Stefan Kardynał Wyszyński Prymas Tysiąclecia, na krótko
przed swoją śmiercią, przewidywał swoim genialnym umysłem taki obrót
rzeczy. Dlatego już wtedy, w 1981 r., wzywał polski naród do autentycznego
nawrócenia, do prawdziwej przemiany moralnej. Był przekonany, że
kryzysy ekonomiczne, polityczne, społeczne, a nawet kryzysy w sferze
nauki i kultury, mają zawsze u swoich podstaw kryzys etyczny. Jeżeli
ludzie się nie nawrócą - mówił Prymas Wyszyński - jeżeli nie staną
się uczciwi, prawdomówni i altruistyczni, jeśli nie opanują swojego
egoizmu i swojej pychy, to nie będzie miało żadnego znaczenia jaka
partia dojdzie do władzy i jaki wprowadzi się system społeczny czy
polityczny. Nie będzie miało żadnego znaczenia jaką orientację polityczną
prezentował będzie człowiek mający klucz do państwowej kasy, jeśli
będzie to człowiek nieuczciwy. Nie pomoże tu żadna demokracja i żadna
zmiana jednej partii rządzącej na drugą, jeśli klucz do państwowej
kasy jeden nieuczciwy człowiek będzie przekazywał drugiemu, takiemu
samemu człowiekowi. Najbogatsze państwo zostanie rozkradzine, jeśli
rządzący nim ludzie będą nieuczciwi...
(...) Bez odpowiedniego, opartego na głębokich religijnych
podstawach, wychowania moralnego - w rodzinie, w szkole i w całym
życiu społecznym, nie da się zmienić ludzi. Człowiek nie jest w stanie
nawrócić się i zbawić sam.

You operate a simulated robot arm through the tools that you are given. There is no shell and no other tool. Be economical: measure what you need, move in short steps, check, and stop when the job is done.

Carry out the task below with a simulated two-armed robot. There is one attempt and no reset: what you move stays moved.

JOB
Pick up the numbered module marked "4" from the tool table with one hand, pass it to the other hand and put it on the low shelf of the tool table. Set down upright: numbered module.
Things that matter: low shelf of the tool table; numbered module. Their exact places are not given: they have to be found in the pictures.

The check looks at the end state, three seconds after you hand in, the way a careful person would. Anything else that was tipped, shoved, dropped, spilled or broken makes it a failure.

Nie zbawi go też żaden psycholog, filozof,
polityk i dziennikarz; żaden wódz, ani żaden przywódca. Może tego
dokonać tylko Chrystus" - mówił Kaznodzieja.
Pod koniec uroczystej Liturgii starosta płocki Michał
Boszko, prosząc Biskupa Stanisława Wielgusa o poświęcenie chorągwi
powiatu, powiedział m.in: "Pragniemy wszyscy, aby ideały zawarte
w słowach roty, stały się naszym katechizmem".
Pamiątką aktu poświęcenia sztandaru stała się tablica,
wmurowana we wnętrzu katedry, obok kaplicy królewskiej. Jej odsłonięcia
dokonał radny powiatu płockiego Ryszard Walczak oraz Katarzyna Karczewska
- uczennica Zespołu Szkół im. S. Staszica w Gąbinie, laureatka wielu
edycji Konkursu Wiedzy o Samorządzie Terytorialnym i Historii Mazowsza.
Biskup Płocki poświęcił także tablicę, a następnie wraz ze Starostą
płockim, Przewodniczącym Rady Powiatu, przedstawicielem Prezydenta
oraz Rządu RP, Marszałkiem Województwa Mazowieckiego Przewodniczącym
Sejmiku i Przewodniczącym Porozumienia Organizacji Kombatanckich
złożył kwiaty w kaplicy Królów i Książąt Mazowieckich.
Po uroczystej Mszy św. zebrani w bazylice katedralnej
udali się przed Płytę Grobu Nieznanego Żołnierza, gdzie, jak przypomniał
Starosta płocki, znajdują się grudki ziemi zebrane z pól bitewnych
z Polski, Włoch i Rosji - tam bowiem walczyli i ginęli Polacy. "Wielki
to dzień chorągwi prastarego Mazowsza Płockiego" - powiedział Michał
Boszko. Wdzięczni za tę piękną historię, której jesteśmy spadkobiercami
i kontynuatorami, jako wyraz pamięci, szacunku i miłości, w imieniu
wszystkich tu zgromadzonych, złożymy kwiaty w tym uświęconym miejscu,
jakim jest Grób Nieznanego Żołnierza".
Uroczystości przy Płycie uświetniła defilada Orkiestry
Kompanii Reprezentacyjnej Wojska Polskiego.